____ SOURCE DATA

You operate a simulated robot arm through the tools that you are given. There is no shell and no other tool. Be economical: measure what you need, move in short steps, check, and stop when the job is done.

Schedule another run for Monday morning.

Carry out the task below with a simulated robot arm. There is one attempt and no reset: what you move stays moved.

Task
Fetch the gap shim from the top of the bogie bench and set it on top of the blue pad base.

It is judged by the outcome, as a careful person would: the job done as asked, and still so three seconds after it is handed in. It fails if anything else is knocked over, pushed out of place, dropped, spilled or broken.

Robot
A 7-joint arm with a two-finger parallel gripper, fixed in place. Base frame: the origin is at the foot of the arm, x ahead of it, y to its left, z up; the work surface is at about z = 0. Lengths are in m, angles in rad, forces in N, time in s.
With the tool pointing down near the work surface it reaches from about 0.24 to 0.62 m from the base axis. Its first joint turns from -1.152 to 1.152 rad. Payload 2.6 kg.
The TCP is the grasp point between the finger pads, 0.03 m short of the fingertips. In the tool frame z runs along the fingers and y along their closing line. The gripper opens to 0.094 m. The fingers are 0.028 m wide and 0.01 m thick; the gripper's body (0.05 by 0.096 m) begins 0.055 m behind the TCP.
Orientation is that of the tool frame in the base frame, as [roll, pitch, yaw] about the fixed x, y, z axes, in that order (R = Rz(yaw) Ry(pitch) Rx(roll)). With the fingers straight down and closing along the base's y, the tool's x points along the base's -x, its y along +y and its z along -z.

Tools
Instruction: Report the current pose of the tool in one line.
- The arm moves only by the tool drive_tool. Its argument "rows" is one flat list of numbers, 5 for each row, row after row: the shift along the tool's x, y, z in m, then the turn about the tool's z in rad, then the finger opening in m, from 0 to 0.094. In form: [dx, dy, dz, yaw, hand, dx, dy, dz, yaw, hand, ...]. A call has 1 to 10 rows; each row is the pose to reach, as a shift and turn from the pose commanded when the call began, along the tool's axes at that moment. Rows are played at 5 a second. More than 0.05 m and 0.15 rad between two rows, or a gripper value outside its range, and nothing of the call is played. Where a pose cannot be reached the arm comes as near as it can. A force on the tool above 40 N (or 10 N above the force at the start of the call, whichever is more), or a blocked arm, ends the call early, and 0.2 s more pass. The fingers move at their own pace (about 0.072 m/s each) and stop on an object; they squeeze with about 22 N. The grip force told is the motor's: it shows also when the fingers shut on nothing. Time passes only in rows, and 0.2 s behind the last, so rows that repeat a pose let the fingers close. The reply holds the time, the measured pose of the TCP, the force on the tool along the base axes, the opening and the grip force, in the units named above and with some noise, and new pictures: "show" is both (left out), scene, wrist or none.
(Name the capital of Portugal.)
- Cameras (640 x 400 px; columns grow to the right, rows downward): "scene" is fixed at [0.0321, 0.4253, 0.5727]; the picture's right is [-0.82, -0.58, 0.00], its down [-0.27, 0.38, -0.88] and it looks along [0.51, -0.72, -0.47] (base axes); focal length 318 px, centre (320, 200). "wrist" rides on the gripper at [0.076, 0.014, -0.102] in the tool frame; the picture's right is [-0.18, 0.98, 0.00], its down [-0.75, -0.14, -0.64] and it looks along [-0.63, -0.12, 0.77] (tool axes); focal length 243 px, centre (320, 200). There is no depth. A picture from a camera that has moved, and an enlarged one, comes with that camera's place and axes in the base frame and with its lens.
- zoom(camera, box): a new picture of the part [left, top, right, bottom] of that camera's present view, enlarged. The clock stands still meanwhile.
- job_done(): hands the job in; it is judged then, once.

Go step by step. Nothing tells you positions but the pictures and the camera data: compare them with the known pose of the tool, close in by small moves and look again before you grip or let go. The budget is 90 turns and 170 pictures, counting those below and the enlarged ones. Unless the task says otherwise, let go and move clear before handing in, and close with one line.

________
____ SUPPLIED TEXT

Cannon Valley Trail repairs progressingCANNON FALLS – The Cannon Valley Trail was hit hard by this month’s storms, but repairs are coming along well.
By: Danielle Killey, The Republican Eagle
CANNON FALLS – The Cannon Valley Trail was hit hard by this month’s storms, but repairs are coming along well.
The entire trail was shut down after the area was soaked mid-June. But now it has reopened from Cannon Falls to Welch, though there is a short detour in downtown Cannon Falls at the beginning of the trail.
The Red Wing end of the trial remains closed for repairs, but trail manager Scott Roepke said he hopes to open that to the public in roughly two weeks.
And a $5,000 donation to the repair and cleanup efforts has certainly contributed to meeting that timeline.
“That money will be spent very quickly but it’s a huge help,” Roepke said.
The Blue Cross Blue Shield of Minnesota Foundation heard about the damage to the trail after the storms, where wind and rain dislodged a bridge and caused landslides along the trail, Julie Eastling from the foundation said. They decided they could help with repairs.
“It just seemed like a real natural alignment to our interest in health and our work with disaster relief,” foundation president Colleen Connors said.

________

EXERCISE DIRECTIONS =
Transcribe the supplied text beginning at "The Red Wing". Stop after "help with repairs.".

WRITTEN ANSWER =
The Red Wing end of the trial remains closed for repairs, but trail manager Scott Roepke said he hopes to open that to the public in roughly two weeks.
And a $5,000 donation to the repair and cleanup efforts has certainly contributed to meeting that timeline.
“That money will be spent very quickly but it’s a huge help,” Roepke said.
The Blue Cross Blue Shield of Minnesota Foundation heard about the damage to the trail after the storms, where wind and rain dislodged a bridge and caused landslides along the trail, Julie Eastling from the foundation said. They decided they could help with repairs.